__STATED GOAL__. Extract the lines that hold the string "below".

__SOURCE DATA__.

-- Begin --

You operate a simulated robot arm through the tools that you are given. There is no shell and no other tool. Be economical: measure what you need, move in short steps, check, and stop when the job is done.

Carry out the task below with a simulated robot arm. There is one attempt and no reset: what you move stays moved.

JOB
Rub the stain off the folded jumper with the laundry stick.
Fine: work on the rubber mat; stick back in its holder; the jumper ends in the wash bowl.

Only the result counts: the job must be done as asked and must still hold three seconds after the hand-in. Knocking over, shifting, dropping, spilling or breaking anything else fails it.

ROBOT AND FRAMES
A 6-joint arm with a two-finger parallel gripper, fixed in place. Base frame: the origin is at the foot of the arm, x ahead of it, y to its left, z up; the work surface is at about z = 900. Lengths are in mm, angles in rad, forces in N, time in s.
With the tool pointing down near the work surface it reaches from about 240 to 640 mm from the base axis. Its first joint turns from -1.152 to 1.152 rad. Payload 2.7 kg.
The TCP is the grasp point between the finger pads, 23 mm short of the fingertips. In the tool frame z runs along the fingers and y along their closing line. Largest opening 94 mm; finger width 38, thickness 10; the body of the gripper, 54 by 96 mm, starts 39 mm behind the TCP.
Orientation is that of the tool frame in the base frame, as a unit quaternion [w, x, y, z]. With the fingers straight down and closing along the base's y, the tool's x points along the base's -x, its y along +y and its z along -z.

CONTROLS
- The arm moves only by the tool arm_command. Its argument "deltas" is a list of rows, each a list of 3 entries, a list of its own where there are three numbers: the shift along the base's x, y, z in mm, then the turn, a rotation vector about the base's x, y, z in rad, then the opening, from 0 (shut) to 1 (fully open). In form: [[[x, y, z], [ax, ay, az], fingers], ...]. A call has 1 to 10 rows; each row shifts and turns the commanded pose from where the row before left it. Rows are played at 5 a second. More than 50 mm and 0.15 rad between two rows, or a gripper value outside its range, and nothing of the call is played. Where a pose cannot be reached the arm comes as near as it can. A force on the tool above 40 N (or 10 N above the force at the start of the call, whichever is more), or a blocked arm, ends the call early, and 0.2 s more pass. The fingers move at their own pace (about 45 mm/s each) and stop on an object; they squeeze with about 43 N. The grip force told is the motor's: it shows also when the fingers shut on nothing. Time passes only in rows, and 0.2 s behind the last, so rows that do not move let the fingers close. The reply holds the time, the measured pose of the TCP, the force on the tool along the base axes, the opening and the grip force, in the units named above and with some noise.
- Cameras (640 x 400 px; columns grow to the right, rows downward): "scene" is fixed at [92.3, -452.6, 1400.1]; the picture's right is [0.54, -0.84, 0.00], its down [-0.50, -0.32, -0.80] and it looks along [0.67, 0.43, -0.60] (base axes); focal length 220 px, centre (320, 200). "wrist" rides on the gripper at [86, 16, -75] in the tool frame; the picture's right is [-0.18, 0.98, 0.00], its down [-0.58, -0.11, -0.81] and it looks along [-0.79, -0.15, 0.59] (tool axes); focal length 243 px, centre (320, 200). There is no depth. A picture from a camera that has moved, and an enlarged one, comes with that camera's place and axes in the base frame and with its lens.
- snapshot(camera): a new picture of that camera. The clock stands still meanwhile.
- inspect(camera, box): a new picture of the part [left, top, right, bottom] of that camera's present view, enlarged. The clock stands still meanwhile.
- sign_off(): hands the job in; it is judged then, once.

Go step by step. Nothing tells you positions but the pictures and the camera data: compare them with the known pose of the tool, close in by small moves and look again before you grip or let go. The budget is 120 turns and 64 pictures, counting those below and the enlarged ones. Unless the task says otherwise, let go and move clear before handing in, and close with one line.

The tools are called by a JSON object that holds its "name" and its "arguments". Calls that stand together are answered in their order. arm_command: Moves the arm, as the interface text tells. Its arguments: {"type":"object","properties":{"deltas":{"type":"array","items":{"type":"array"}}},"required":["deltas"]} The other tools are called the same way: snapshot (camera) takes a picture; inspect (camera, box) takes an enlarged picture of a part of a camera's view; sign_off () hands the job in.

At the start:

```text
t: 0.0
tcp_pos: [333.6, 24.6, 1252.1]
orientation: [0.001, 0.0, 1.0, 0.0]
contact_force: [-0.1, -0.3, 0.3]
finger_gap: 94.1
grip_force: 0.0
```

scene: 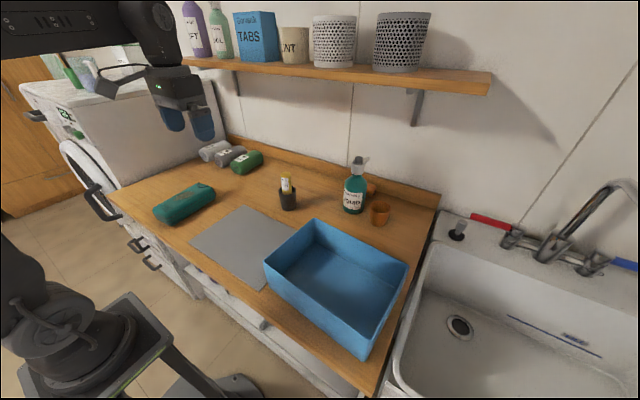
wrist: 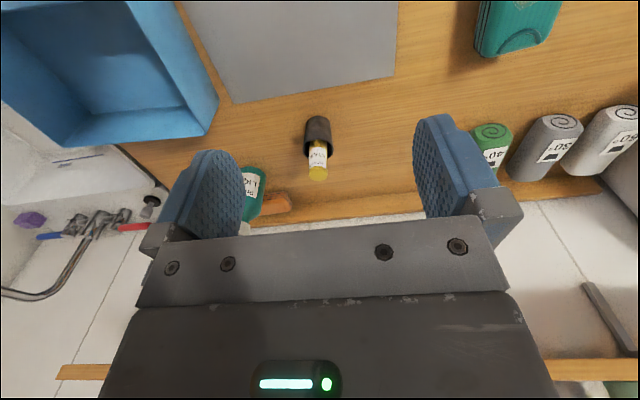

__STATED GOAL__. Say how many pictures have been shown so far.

-- End --

__COMPLETED TASK__.
Carry out the task below with a simulated robot arm. There is one attempt and no reset: what you move stays moved.
Go step by step. Nothing tells you positions but the pictures and the camera data: compare them with the known pose of the tool, close in by small moves and look again before you grip or let go. The budget is 120 turns and 64 pictures, counting those below and the enlarged ones. Unless the task says otherwise, let go and move clear before handing in, and close with one line.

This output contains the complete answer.